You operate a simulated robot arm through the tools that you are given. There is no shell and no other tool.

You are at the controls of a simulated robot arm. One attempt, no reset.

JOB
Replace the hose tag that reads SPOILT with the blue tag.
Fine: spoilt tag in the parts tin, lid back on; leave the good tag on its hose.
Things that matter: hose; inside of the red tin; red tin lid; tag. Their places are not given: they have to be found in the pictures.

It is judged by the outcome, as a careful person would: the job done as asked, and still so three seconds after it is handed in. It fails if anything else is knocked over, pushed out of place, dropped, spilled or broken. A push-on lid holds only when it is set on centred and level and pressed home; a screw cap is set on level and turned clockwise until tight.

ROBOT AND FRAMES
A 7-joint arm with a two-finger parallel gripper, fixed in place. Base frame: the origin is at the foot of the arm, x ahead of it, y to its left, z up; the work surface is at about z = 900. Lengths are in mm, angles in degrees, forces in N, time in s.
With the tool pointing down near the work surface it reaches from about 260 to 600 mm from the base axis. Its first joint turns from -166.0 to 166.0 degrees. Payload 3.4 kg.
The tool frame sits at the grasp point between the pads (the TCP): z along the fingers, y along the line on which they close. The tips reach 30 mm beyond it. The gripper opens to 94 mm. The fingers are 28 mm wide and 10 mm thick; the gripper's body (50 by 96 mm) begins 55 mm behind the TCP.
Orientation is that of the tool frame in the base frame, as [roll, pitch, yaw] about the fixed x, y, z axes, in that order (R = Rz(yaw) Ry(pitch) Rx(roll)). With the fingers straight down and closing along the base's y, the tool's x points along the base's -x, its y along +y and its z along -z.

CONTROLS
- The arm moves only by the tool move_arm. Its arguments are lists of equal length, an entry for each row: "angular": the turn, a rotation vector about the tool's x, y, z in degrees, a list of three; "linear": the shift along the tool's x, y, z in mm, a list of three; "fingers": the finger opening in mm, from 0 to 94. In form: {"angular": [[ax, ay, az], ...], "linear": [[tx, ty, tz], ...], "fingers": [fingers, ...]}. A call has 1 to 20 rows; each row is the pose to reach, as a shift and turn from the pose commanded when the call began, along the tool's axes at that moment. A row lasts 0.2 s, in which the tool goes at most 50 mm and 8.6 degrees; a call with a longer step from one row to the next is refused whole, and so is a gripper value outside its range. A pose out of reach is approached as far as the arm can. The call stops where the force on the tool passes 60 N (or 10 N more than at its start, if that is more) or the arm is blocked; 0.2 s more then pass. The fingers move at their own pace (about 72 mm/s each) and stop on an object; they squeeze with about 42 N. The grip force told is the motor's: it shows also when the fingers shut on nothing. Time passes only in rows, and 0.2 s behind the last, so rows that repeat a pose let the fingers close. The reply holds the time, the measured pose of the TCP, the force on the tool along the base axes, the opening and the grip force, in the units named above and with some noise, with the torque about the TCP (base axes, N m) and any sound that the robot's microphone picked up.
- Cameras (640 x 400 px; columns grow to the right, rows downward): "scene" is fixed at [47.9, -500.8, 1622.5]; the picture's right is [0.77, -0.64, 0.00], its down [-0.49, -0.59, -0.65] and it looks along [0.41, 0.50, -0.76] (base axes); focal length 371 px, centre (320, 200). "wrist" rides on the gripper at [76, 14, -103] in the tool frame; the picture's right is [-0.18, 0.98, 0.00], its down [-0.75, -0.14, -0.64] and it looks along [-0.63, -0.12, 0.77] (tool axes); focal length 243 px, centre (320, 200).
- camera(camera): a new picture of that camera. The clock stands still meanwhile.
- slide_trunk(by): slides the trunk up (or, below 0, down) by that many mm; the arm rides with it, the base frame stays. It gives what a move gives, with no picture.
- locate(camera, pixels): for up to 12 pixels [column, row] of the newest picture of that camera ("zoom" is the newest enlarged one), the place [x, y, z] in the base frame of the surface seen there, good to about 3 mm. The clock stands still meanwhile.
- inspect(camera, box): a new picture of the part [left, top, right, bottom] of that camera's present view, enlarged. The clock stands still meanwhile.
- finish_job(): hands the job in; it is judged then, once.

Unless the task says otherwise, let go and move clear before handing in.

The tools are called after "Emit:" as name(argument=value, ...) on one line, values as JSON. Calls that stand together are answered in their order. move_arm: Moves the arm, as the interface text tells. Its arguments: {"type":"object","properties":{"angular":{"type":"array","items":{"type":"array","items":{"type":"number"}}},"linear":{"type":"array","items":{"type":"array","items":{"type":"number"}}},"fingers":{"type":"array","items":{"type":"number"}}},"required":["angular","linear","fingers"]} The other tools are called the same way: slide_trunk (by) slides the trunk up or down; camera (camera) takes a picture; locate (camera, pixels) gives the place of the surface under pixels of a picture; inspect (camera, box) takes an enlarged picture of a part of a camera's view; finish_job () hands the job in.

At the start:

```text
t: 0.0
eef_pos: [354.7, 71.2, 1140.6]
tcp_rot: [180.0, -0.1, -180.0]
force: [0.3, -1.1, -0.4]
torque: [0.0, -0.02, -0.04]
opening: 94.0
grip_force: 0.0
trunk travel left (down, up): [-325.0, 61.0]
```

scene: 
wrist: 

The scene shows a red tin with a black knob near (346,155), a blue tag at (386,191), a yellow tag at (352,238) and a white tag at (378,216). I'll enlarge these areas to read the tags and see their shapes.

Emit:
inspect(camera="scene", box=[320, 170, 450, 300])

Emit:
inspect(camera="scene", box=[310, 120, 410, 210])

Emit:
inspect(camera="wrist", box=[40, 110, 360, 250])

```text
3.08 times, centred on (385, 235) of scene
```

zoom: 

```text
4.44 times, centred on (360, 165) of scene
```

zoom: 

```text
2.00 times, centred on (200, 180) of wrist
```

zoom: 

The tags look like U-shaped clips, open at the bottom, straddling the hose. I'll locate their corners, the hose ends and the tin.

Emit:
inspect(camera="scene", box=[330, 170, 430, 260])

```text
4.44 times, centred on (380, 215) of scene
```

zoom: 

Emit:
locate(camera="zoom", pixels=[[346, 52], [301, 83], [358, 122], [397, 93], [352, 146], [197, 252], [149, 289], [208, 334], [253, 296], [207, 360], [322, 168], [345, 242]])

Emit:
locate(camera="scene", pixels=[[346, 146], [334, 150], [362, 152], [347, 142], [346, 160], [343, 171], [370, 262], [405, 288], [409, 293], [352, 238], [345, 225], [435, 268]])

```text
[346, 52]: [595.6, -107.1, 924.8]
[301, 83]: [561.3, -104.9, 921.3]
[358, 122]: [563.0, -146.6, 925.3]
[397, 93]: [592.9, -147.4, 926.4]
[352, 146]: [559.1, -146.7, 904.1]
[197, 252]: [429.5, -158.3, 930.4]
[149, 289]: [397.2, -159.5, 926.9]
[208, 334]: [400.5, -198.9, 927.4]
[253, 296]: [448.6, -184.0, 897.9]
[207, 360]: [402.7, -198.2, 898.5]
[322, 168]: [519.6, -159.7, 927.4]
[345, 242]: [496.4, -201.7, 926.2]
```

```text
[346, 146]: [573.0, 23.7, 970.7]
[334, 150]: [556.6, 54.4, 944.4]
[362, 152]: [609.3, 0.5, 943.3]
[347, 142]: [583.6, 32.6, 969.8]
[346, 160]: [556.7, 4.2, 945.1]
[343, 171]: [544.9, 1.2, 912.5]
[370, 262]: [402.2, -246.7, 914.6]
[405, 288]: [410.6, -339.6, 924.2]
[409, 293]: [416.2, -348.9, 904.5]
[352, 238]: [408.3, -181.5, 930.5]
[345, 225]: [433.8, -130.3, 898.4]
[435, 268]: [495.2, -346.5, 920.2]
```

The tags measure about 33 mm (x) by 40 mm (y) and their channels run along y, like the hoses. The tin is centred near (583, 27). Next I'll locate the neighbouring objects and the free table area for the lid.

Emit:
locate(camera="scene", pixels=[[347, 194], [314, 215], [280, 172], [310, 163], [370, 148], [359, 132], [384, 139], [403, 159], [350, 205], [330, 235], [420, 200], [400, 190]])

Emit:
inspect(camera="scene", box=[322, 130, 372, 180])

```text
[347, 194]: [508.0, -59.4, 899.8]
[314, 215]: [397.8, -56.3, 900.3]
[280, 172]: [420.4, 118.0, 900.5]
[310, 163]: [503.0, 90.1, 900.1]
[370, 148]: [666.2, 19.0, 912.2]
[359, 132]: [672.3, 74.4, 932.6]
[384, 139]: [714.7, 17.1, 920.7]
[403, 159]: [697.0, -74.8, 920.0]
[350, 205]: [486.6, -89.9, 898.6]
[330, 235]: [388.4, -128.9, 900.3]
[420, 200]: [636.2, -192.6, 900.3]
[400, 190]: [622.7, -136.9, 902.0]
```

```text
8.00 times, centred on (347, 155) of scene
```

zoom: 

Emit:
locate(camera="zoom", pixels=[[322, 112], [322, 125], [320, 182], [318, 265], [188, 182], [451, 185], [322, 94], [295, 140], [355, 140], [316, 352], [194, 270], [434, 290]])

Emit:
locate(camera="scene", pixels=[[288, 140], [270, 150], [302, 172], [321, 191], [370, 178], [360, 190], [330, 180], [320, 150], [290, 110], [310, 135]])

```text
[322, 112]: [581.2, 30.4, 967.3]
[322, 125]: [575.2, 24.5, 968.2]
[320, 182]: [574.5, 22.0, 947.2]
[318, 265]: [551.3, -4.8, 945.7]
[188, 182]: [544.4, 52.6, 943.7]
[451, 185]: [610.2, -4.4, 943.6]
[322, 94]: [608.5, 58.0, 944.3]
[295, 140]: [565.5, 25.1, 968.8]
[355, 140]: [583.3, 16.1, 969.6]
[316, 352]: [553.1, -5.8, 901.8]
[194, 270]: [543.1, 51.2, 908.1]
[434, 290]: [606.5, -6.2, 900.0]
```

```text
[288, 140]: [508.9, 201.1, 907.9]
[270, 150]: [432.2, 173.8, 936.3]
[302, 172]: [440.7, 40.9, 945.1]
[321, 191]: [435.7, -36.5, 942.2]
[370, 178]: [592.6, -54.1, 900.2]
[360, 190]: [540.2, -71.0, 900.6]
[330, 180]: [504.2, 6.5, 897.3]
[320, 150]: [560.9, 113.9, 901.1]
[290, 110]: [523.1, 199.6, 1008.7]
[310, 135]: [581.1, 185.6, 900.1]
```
# # # # #
Everything from the first line above up to and including the line that contains "Fine: spoilt tag" should be printed exactly; please print only that. Use a Markdown table whose columns are Position (a running number) and Text (the line), and skip blank lines.

| Position | Text |
|---|---|
| 1 | You operate a simulated robot arm through the tools that you are given. There is no shell and no other tool. |
| 2 | You are at the controls of a simulated robot arm. One attempt, no reset. |
| 3 | JOB |
| 4 | Replace the hose tag that reads SPOILT with the blue tag. |
| 5 | Fine: spoilt tag in the parts tin, lid back on; leave the good tag on its hose. |